Diversity and plurality of the media are particularly promoted by the Fund for the Promotion of Pluralism and Diversity of Electronic Media, established by the Law of Electronic Media provisions that included the Audiovisual Media Services Directive (AVMS Directive) solutions. The fund is administered by the Council for Electronic Media (VEM), and financed by 3% of Croatian Radio Television licence fees. It supports production and broadcasting of public interest programmes in local and regional radio and television channels, which serve local communities and sometimes use local dialects in broadcasting (e.g. in the Istria region). This support goes to the promotion of the production and broadcasting of electronic media content of public interest on local and regional levels, which is important for the right of citizens to public information, the rights of national minorities, promotion of cultural creativity, and development of education, science and the arts. Support from the Fund is used to promote the production and release of audio-visual and radio programmes of public interest of television broadcasters and/or radio broadcasters at local and regional level, of non-profit television, radio broadcasters and non-profit electronic publications (digital news/internet portals), as well as employment of highly qualified professionals of those broadcasters.
Although Croatian legislation includes regulations on quotas and responsibility of broadcasters and media owners with regard to the diversity of contents, systematic monitoring is restricted and therefore it is difficult to assess the extent to which the provisions of different laws are respected. The Council for Electronic Media ensures monitoring in relation to programme obligations through direct and indirect measures. In 2019, it issued 34 measures to TV, radio and electronic publications in the form of warnings, penalties, and revocations of concessions.
Media production in the arts, humanities, cultural history and identity is mostly broadcast on the PBS Croatian Television First and Third Channel and Croatian Radio Third Channel (the latter completely devoted to culture). The HT1 channel has also complemented its news broadcasting by devoting 3-5 minutes to cultural information. While the daily press covers social / political events extensively, the amount of published information on cultural life has been gradually diminishing. The number of specialised bi-monthly magazines that write extensively about art and culture has reduced, and reporting on cultural life has shifted to diverse cultural portals dedicated to different cultural fields. However, with the cuts to funding in the non-profit media, the cultural media portals are also in a precarious situation. According to data from December 2019, the Ministry of Culture and Media supported the publication of 106 programmes of local, regional or national (printed and online) cultural journals with 3 722 000 HRK (496 266 EUR) which is a significant decrease in comparison to 2016 when it amounted to 4 988 000 HRK (approx. 665 066 EUR) (Primorac and Obuljen Koržinek 2017).

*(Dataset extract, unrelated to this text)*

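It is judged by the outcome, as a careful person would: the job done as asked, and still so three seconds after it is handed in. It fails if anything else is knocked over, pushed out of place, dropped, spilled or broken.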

The question of anti-trust measures has been greatly discussed in the context of the process of joining the EU, prompted by requests to harmonise legislation with European standards. In 2011, debates concentrated around the amendments to the Law on Media and the Law on Electronic Media, which included changes regarding transparency of ownership. An amended version of the Law on Croatian Radio Television was passed in July 2012 that simplified and improved the management structure even though this Law was criticised for a serious democratic deficit in terms of the independence of the PSB from the government. The amendments to the Law on Media in 2013 introduced changes to the penalties for law infringements that were a result of aligning the Law with the Directive on the services in the Internal Market. The draft of the new Law on Electronic Media that entered the parliamentary procedure in 2020 should bring more transparency in media ownership, regulate of the obligations of publishers, protect competition and regulate issues specific to video-sharing, on demand platforms and electronic publications.
The debates in the last few years included discussions on the lowering of working conditions of journalists (in print, TV and electronic media), the quality of broadcast content in public and commercial media, and the issue of lowering of financing for non-profit (electronic) media. This is reflected in the results from the data collection of the Media Pluralism Monitor (MPM). In relation to the assessment of the risks to media pluralism, Croatia scores a medium risk for Basic Protection (45 percent) and Political Independence (58 percent) areas as well as high risk for Social Inclusiveness (67 percent) and Market Plurality (69 percent) areas (Bilić 2020). The Market Plurality domain scores high risks in the indicators covering online platforms’ concentration and competition enforcement, news media concentration and owner and commercial influence over editorial content. Social inclusiveness contains high risk indicators in areas of access to media for women and minorities, as well as in a lack of strategic thinking for promoting media literacy (Bilić 2020: 17).